Nilto Maciel, o mago do conto (Silvério da Costa)



 
Há tempos vinha dizendo para mim mesmo que o Nilto Maciel era um dos maiores contistas brasileiros da atualidade. Minha dúvida consistia em saber se existia no Brasil alguém que o superasse na difícil arte de narrar histórias curtas. Depois de ler o seu excepcional Pescoço de Girafa na Poeira, 1º lugar na categoria conto, na Bolsa Brasília de Produção Literária, 1998, da Fundação Cultural do Distrito Federal, a dúvida foi debelada.
Este livro, que reúne 58 contos quase que integralmente oníricos e inspirados na história e na mitologia, transpõe para os dias de hoje, de forma subvertida e alegórica, histórias longínquas que arrebatam o leitor e que não só tirou minha dúvida, como também me tirou do sério, por trazer tudo aquilo que há de mais encantatório, para mim, na arte do conto, que é o mágico-fantástico de um Gabriel Garcia Márquez, a absurdez kafkiana, a alusão a castelos, princesas, fadas, anjos, monstros, enfim, heróis exóticos de todas as estirpes e para todos os gostos, bem como a evocação de figuras das artes, da história, da ciência e da mitologia, como, entre outros, Ícaro, Átila, Jesus, Napoleão, Pilatos, Santos Dumont, Carlos Magno, Descartes, Malthus, Sophia Loren, Joana d'Arc e Lampião. Uma salada excêntrica, cujos personagens brotam de um passado mais ou menos remoto, e que, associadas a ingredientes como vida, morte, velhice, desilusão, fanatismo, repressão, dinheiro e prazeres da carne, se atualizam e nos levam à complexidade e aos desajustes do ser humano moderno, e à inter-relação de seus mundos, interior e exterior, em situações esdrúxulas, só concebíveis na ficção, das quais as personagens se libertam graças à caneta do autor, à intervenção do deus Morfeu, aliás, a grande recorrência de que se vale o Nilto para livrá-las das suas encrencas. Tal sortilégio concorre para que finais previsíveis, na aparência, se transformem em epílogos inesperados, a partir do despertar, de acordo com a imaginação de cada leitor. Aí está a grandeza do contista...

Nilto Maciel é um mestre!

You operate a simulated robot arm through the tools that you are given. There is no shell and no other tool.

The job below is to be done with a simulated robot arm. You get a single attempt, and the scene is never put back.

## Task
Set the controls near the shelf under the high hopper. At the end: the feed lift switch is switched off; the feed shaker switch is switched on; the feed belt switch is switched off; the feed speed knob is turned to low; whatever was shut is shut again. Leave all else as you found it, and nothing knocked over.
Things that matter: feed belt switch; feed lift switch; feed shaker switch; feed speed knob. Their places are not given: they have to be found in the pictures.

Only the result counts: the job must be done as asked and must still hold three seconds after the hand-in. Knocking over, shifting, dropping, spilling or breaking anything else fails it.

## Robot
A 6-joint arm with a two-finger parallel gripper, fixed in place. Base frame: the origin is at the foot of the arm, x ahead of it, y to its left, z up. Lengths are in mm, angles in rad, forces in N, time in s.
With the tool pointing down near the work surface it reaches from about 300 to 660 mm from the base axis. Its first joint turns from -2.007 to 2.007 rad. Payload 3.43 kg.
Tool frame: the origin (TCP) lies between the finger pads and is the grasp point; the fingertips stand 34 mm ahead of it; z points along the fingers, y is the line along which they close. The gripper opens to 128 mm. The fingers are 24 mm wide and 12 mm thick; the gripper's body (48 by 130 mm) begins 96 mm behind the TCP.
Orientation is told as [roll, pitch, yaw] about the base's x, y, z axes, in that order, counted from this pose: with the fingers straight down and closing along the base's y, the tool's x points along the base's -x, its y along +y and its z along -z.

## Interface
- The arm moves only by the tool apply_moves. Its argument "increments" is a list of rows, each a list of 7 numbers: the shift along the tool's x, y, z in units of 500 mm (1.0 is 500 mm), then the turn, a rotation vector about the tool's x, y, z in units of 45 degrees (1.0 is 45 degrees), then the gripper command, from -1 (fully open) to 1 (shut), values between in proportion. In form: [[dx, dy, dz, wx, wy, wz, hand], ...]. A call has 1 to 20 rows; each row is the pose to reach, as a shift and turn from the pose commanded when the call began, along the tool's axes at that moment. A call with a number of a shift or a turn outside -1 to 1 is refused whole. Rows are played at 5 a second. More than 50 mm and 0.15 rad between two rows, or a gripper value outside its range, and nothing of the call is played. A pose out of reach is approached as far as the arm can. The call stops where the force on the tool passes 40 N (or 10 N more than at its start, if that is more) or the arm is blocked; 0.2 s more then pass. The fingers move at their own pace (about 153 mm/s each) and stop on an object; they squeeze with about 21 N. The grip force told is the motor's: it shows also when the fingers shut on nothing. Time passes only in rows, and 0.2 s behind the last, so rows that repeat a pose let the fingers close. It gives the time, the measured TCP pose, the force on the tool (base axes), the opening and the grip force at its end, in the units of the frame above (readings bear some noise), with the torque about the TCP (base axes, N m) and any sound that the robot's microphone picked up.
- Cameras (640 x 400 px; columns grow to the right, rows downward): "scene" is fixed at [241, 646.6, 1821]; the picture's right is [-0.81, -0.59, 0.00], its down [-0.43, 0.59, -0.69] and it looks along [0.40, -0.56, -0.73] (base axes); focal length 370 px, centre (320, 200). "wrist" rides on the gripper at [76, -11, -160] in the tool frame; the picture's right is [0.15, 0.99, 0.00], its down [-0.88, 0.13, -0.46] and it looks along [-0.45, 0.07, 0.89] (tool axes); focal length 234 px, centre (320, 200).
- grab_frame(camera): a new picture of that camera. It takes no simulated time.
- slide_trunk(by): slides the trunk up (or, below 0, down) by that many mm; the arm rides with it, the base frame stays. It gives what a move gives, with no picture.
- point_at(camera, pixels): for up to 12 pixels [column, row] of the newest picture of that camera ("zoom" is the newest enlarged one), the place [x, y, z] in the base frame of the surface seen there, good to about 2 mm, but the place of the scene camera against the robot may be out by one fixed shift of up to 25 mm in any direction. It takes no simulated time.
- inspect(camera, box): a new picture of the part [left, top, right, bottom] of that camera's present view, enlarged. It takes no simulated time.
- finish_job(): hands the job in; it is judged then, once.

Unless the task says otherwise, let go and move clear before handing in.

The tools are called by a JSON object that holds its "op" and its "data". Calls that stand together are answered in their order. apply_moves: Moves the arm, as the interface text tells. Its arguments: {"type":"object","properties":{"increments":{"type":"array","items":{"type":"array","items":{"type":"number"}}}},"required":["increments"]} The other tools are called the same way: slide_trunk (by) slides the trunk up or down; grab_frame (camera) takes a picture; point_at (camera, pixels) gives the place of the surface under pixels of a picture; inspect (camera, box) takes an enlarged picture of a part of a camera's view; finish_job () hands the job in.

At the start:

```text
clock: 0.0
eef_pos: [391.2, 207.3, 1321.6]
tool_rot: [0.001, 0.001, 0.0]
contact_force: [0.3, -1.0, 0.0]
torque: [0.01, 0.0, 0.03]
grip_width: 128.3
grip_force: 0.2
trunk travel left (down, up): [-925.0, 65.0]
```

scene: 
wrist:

Um artesão do texto enxuto, das imagens instigadoras, da linguagem precisa e reflexiva, e da diversidade temática, qualidades que dão a dimensão de quem entende do riscado e sabe mensurar e conciliar a inteligência com a sensibilidade, para nos brindar, sem sonegar absolutamente nada, com uma obra que tem a exata medida do seu talento, o talento do grande ficcionista que é, dentro do panorama da Literatura Brasileira.